[DOCUMENT]
******

You have to hand it to Molly Munger – for courage, maybe, or maybe just for Quixotic dedication.

Munger, a Los Angeles civil rights lawyer and former federal prosecutor, has devoted much of her career, and part of her considerable fortune, to expanding early childhood education and to equity for poor and minority children in our desperately underfunded schools.

Last week she formally —and audaciously -- launched a campaign to raise an additional $10 billion a year in taxes for preschools and K-12 education.

And that’s taxes not just on the rich, and not on oil companies or smokers, the legendary man behind the tree. Munger wants to pass an initiative next November calling for an across-the-board one-percent increase in income taxes on everybody except those with the very lowest incomes.

Unlike other recent tax reform proposals, hers would maintain the progressivity of California’s system. With some other provisions (outlined below), however, it would also reduce the effects of California’s volatile income tax revenues that conservatives, always trying to lower rates on high incomes, often like to complain about.

Munger is the daughter of billionaire Charles Munger, a partner of Warren Buffett at Berkshire Hathaway. But unlike other deep pockets who parachute in now and then, or drop their cash from high altitudes into one or another political campaign, Munger, co-founder of the Los Angeles-based Advancement Project, has been working the cause of education equity and adequacy for the better part of two decades.

It was Munger and her partners who successfully sued the state to end the discriminatory bond-funded state school scheme that routinely put projects in low-income districts low on the priority list and thereby helped unlock the great Los Angeles school building boom that followed.

Munger knows – sort of knows at least – that her initiative is sailing right into the teeth of California’s howling anti-tax winds. She says that initially she only wanted to start an ongoing “conversation”, but when she saw poll numbers indicating that voters, by a 57-33 margin, would support a proposal like hers – the numbers, she said, “stunned” her -- she decided to press on for the November 2012 ballot.

That 57 percent positive number is still awfully slim, given the normal erosion of support as the vote approaches and the opposition – which in this case is likely to be intense – mounts.  But Munger says that pollster Mark Mellman believes that given the growing public realization of the crisis in the public schools, that pattern won’t hold.

Nor, for similar reasons, does she seem troubled by the prospect of locking up yet another tax for a single purpose. “This is the least popular tax,” she said, “for the most popular cause.” In effect, she’s making a virtue of the difficulty. Probably no across-the-board income tax increase, she seems to be saying, has a chance to pass except for this purpose.  She’s probably right.

In most polls, she said “waste beats kids,” meaning that voters chose elimination of “waste” – real or imagined -- over increased revenues. Now for the first time, “kids beat waste.” Although that may not prove out at the polls, it’s an elegant way to put it.

******

[TASKS TO CARRY OUT]
1. Provide the original wording of the document from "It was Munger" as far as "boom that followed.".
2. Write the next part of the document, the one that starts with "You have to".

[RAW DATA]
******

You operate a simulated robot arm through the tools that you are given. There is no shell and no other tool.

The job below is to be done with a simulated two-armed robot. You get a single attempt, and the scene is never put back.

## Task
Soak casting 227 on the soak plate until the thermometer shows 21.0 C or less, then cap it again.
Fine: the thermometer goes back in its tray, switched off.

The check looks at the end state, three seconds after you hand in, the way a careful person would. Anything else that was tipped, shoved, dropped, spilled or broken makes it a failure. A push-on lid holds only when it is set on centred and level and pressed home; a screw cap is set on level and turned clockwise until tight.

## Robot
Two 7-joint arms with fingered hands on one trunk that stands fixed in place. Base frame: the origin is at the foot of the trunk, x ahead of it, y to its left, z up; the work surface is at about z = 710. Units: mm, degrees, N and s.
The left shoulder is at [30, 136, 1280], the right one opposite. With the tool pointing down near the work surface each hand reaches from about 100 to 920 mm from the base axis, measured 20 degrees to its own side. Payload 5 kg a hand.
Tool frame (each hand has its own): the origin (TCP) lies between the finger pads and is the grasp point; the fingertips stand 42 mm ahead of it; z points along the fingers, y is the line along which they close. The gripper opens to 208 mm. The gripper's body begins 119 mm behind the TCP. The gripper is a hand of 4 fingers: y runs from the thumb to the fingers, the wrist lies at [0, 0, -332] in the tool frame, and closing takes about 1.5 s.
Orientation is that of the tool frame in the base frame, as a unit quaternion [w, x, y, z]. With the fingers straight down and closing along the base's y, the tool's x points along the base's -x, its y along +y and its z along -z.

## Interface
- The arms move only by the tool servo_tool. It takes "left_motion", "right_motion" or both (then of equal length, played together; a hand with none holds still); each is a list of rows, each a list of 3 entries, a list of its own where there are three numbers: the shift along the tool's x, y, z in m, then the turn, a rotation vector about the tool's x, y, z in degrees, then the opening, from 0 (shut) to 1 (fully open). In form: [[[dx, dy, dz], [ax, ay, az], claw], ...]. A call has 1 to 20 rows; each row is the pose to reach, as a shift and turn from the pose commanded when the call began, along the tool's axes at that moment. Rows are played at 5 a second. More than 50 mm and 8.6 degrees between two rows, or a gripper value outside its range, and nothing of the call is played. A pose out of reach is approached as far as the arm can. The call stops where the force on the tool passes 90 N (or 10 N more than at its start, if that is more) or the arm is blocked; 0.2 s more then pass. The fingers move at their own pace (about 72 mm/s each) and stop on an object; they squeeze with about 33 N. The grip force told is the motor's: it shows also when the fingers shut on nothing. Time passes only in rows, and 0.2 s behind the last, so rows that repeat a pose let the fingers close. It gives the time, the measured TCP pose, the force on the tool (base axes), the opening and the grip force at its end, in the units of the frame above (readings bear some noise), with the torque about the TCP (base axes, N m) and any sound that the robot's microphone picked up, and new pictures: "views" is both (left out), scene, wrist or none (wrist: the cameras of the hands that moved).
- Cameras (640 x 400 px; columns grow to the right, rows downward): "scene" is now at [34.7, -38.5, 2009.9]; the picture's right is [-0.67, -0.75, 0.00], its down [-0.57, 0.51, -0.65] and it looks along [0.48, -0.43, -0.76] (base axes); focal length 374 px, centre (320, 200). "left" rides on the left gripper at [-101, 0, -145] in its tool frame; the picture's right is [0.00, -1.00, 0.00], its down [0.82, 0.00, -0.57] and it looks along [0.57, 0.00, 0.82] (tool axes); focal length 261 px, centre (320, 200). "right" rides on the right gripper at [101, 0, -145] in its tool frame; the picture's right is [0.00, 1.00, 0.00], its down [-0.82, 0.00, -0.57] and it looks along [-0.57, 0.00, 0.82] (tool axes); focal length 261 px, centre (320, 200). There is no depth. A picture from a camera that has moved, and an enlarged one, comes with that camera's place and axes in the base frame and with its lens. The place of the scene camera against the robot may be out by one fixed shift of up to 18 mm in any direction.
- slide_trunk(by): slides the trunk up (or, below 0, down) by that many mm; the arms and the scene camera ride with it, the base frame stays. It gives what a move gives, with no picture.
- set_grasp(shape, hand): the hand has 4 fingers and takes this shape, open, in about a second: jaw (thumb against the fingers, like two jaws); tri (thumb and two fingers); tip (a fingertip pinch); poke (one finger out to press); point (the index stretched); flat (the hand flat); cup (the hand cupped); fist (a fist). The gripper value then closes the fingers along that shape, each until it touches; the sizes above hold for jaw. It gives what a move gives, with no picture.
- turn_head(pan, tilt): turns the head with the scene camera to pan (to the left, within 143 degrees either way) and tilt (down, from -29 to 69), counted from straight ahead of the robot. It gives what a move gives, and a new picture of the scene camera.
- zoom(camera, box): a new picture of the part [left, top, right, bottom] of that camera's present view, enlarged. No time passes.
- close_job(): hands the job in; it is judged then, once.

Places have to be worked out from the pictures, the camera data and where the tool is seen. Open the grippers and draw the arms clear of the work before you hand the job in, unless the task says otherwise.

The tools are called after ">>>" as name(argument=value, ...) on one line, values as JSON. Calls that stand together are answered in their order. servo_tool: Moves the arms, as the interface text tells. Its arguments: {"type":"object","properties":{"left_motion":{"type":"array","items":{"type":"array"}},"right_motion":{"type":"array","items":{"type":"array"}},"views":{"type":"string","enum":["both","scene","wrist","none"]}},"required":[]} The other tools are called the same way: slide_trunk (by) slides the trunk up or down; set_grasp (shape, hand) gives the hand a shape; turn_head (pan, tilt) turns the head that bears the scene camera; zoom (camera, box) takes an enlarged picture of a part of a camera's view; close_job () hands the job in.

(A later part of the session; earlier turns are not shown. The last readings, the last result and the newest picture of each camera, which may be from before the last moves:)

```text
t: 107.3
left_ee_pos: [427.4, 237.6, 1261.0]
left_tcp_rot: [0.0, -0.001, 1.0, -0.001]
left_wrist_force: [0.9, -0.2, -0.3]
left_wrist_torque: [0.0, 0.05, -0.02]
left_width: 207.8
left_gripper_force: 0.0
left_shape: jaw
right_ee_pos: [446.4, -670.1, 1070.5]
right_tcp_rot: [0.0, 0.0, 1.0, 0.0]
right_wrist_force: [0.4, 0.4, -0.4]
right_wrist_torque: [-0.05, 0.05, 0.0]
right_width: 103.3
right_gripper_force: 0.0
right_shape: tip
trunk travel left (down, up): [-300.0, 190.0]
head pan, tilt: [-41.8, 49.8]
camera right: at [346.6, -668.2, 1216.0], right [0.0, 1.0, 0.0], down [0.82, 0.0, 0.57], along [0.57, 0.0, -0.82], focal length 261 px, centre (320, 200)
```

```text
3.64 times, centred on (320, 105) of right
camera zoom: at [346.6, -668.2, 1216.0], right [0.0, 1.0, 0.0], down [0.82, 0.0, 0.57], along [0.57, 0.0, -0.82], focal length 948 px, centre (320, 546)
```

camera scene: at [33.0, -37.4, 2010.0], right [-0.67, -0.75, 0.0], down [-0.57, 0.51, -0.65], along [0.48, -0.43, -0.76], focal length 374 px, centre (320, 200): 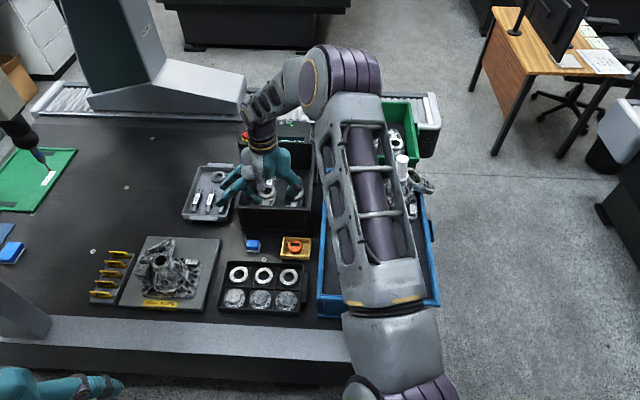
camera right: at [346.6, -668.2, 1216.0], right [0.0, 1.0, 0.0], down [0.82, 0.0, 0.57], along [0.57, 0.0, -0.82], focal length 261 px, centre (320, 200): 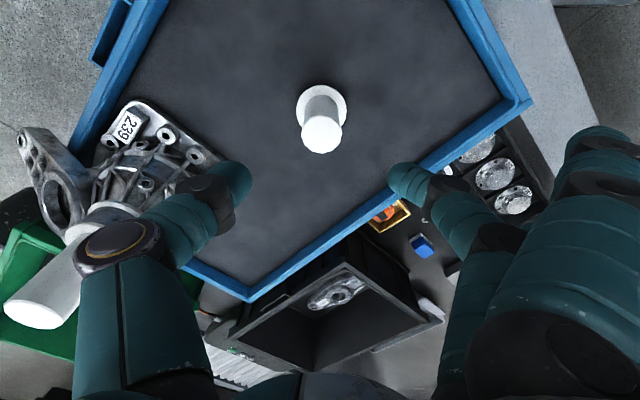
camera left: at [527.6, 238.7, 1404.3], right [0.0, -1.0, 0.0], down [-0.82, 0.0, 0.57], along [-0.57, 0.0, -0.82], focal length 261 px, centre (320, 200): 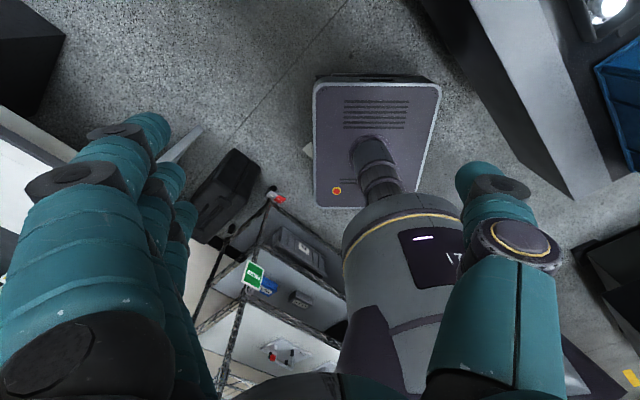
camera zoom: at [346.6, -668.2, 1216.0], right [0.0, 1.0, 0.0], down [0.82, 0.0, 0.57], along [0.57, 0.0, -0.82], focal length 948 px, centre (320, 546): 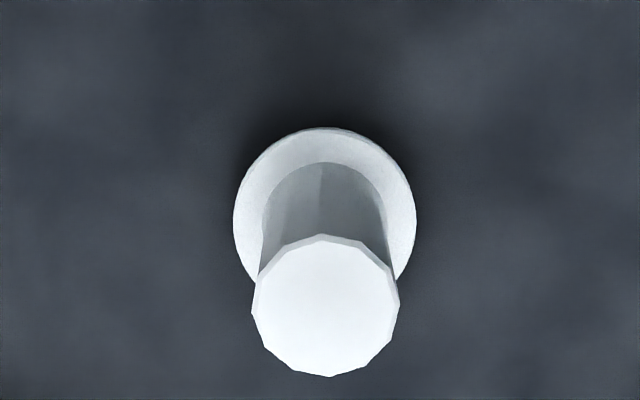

******

[REPLIES]
1.
It was Munger and her partners who successfully sued the state to end the discriminatory bond-funded state school scheme that routinely put projects in low-income districts low on the priority list and thereby helped unlock the great Los Angeles school building boom that followed.

2.
But there are other concerns as well. It’s hardly a secret that Munger’s could well become part of a stampede of government reform and revenue initiatives at the polls next year, among them ballot measures from richly-funded groups like California Forward and Think Long, from Gov. Jerry Brown, from unions and others.   If several of them qualify, the state’s overwhelmed voters are likely to reject them all.

But apart from the uncertainties of her political course, the Munger initiative, called “The Our Children, Our Future: Local School and Early Education Investment Act,” shows a lot of smart policy planning.

To mitigate the effects of the up-and-down swings in income tax revenues, it directs some of the money generated during unusual spikes in tax payments, say in capital gains taxes, to paying down the state’s school bond debt.

The rest, representing close to a 20 percent increase in overall school spending, would go to a restricted fund that could only be spent, according to a weighted student formula, in schools and in programs directly related to school activities.  Only 1 percent could go to administration and none could be used to increase salaries. There may be no way it can prevent districts from taking other money and throwing that on the bargaining table, but at least it recognizes the problem.

Nor would the legislature be allowed to back money out of the constitutionally mandated Proposition 98 funding stream.  Munger says her initiative’s language is tight enough that she’d be delighted to litigate any suit if the state tried to get around it.

Fifteen percent of the expected $10 billion in additional revenue would go to expand preschool programs and early childhood education. The balance, which would go to K-12, would follow the kids, whether they’re in regular public schools or charter schools, with more going for low-income students.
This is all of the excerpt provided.